TASK DIRECTIONS – Check each line below for the word "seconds", and copy those that have it.
---- MATERIAL FOR THE TASK
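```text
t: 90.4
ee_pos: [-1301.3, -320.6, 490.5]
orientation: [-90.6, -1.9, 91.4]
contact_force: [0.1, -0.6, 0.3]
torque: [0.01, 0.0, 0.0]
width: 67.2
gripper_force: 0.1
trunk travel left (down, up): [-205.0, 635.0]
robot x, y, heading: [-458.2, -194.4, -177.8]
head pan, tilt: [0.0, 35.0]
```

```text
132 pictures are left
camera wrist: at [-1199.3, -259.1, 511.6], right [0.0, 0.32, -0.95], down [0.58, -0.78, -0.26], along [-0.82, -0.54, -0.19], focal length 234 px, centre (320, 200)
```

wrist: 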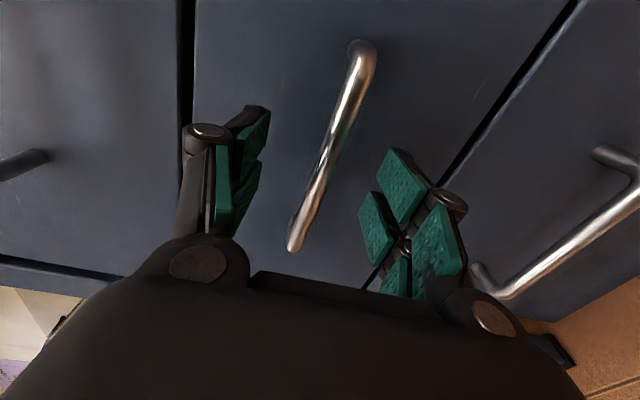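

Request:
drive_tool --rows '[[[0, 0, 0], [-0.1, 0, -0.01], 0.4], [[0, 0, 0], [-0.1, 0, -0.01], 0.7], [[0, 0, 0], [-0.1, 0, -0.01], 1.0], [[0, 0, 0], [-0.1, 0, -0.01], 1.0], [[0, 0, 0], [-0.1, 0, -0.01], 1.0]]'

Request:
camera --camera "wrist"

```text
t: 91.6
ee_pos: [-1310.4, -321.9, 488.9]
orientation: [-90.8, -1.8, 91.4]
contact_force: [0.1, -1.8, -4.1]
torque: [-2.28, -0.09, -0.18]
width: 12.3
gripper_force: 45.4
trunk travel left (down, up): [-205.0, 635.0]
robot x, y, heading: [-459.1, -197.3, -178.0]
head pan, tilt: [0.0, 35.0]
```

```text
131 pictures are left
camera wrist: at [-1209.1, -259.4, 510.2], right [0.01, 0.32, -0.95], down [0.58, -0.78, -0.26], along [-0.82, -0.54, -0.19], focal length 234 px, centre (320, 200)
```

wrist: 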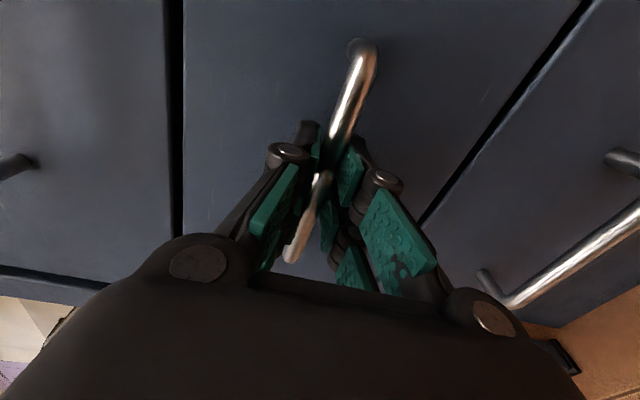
--------
---- MATERIAL FOR THE TASK
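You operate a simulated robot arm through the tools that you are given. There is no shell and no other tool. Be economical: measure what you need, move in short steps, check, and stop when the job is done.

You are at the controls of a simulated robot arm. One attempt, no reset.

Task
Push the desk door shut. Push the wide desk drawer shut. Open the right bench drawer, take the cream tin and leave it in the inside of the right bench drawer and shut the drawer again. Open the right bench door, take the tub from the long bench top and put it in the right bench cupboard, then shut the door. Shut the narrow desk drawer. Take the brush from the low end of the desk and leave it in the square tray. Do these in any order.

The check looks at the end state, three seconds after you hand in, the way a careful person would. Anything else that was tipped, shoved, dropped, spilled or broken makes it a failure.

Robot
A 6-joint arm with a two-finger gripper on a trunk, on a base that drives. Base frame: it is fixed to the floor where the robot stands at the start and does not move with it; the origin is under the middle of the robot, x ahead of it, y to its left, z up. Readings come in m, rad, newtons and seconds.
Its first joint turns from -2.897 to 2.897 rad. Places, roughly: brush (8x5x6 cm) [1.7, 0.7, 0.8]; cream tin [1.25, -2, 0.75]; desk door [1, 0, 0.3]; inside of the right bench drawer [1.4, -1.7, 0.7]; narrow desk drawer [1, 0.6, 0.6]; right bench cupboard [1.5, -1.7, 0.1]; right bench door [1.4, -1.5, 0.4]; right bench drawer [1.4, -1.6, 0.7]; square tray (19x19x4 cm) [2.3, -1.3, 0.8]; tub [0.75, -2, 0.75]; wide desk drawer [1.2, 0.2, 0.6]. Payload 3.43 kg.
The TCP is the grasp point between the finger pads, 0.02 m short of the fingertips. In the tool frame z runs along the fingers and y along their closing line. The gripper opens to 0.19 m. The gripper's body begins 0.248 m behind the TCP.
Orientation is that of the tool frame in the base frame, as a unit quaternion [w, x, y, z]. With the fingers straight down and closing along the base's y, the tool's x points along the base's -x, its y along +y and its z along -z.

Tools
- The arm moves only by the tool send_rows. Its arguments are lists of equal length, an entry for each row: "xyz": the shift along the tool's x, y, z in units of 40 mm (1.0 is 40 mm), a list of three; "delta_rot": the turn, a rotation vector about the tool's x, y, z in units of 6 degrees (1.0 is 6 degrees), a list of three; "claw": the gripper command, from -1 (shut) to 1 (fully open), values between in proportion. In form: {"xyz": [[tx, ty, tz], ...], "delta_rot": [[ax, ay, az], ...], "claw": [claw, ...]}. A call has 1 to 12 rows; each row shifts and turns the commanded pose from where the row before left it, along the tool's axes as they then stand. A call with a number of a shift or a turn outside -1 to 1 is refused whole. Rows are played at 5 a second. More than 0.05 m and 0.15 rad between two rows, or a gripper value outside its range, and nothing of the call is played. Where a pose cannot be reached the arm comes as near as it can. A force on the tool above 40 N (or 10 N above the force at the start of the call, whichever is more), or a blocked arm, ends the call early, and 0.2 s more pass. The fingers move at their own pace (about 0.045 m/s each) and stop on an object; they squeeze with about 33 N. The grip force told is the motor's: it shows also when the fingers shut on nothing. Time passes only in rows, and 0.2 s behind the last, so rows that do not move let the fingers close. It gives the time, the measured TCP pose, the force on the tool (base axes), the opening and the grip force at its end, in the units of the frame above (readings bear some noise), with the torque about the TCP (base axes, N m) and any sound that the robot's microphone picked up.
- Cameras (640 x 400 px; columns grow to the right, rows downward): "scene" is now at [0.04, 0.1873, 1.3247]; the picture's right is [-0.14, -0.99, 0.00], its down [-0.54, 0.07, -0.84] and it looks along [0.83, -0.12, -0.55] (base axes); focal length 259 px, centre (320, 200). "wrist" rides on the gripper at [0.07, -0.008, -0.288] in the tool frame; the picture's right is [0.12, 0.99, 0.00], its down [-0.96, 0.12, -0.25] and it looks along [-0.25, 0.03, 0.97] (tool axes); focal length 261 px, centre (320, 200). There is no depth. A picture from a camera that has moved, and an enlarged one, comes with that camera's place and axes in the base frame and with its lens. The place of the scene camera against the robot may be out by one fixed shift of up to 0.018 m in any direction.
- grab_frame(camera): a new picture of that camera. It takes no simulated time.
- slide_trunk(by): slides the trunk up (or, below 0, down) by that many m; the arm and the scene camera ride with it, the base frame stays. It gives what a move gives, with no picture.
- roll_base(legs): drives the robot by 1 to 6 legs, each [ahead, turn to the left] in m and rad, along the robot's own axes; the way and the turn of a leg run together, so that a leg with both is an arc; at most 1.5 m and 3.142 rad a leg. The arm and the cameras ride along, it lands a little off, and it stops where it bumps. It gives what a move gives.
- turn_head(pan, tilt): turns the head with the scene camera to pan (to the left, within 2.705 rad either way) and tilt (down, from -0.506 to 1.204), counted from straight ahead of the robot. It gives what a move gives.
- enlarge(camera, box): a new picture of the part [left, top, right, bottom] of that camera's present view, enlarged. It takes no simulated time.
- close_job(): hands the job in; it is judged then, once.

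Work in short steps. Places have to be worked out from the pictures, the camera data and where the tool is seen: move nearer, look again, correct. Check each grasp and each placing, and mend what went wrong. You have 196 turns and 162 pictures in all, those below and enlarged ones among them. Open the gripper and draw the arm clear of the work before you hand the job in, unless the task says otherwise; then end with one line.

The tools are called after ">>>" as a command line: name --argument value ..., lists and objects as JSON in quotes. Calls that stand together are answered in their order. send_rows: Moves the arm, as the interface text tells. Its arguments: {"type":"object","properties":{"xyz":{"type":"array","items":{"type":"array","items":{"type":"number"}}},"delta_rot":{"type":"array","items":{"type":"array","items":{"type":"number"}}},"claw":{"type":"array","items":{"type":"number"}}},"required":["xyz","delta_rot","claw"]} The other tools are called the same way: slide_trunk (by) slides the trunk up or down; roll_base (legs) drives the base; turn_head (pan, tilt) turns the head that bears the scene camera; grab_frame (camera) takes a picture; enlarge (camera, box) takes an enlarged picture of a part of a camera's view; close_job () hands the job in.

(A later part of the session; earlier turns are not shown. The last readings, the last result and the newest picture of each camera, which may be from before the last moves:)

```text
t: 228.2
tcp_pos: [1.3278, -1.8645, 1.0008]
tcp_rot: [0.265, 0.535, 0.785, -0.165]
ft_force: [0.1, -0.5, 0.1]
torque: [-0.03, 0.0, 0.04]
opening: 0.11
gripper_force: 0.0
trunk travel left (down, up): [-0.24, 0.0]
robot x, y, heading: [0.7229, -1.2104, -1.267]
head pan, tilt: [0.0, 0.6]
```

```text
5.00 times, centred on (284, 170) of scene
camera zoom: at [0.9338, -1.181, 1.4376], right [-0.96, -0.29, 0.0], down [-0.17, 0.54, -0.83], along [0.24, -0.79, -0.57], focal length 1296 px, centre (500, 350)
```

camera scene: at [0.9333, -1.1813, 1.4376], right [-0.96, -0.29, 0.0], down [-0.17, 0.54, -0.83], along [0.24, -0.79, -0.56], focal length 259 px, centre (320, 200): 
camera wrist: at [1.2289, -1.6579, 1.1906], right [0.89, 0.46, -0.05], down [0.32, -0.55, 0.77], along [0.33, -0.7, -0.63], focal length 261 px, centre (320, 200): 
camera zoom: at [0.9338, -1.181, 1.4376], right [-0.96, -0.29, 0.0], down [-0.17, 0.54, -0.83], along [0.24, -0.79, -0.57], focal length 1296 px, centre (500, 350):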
--------
---- MATERIAL FOR THE TASK
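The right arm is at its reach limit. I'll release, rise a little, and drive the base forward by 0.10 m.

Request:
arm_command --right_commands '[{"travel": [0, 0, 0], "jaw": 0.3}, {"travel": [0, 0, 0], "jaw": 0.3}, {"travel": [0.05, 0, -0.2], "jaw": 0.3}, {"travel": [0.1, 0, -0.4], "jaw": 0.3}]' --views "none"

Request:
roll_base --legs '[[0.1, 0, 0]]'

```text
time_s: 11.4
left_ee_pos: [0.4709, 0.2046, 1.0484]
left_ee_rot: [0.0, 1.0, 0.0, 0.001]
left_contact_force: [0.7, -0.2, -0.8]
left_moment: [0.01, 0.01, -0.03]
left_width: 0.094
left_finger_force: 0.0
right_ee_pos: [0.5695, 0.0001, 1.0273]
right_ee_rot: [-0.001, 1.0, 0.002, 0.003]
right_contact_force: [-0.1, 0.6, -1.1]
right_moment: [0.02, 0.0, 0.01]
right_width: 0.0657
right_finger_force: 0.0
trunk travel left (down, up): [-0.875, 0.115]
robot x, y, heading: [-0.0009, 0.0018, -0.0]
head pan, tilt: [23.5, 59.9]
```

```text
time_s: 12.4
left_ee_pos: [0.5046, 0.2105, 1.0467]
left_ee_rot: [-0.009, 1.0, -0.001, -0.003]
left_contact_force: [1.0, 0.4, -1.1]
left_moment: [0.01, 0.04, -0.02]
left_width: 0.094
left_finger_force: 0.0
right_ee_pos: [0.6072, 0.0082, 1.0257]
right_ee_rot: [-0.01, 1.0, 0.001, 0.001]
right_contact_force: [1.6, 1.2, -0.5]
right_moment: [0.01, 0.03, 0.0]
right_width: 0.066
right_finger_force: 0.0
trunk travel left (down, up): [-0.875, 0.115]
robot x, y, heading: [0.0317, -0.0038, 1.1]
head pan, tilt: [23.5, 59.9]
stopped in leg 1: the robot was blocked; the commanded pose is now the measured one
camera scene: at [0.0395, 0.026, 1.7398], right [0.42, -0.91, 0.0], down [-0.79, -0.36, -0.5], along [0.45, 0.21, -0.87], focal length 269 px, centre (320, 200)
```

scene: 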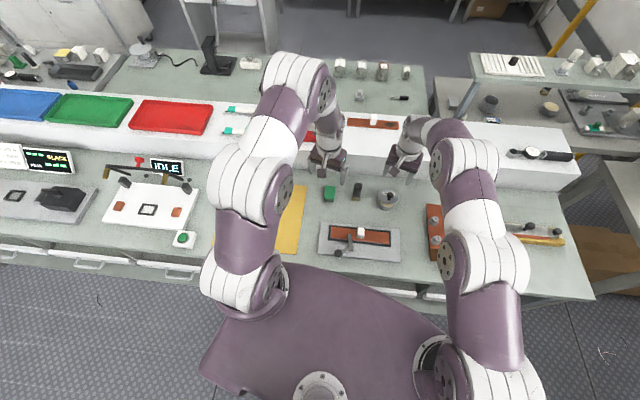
--------
RESULT –
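The check looks at the end state, three seconds after you hand in, the way a careful person would. Anything else that was tipped, shoved, dropped, spilled or broken makes it a failure.
A 6-joint arm with a two-finger gripper on a trunk, on a base that drives. Base frame: it is fixed to the floor where the robot stands at the start and does not move with it; the origin is under the middle of the robot, x ahead of it, y to its left, z up. Readings come in m, rad, newtons and seconds.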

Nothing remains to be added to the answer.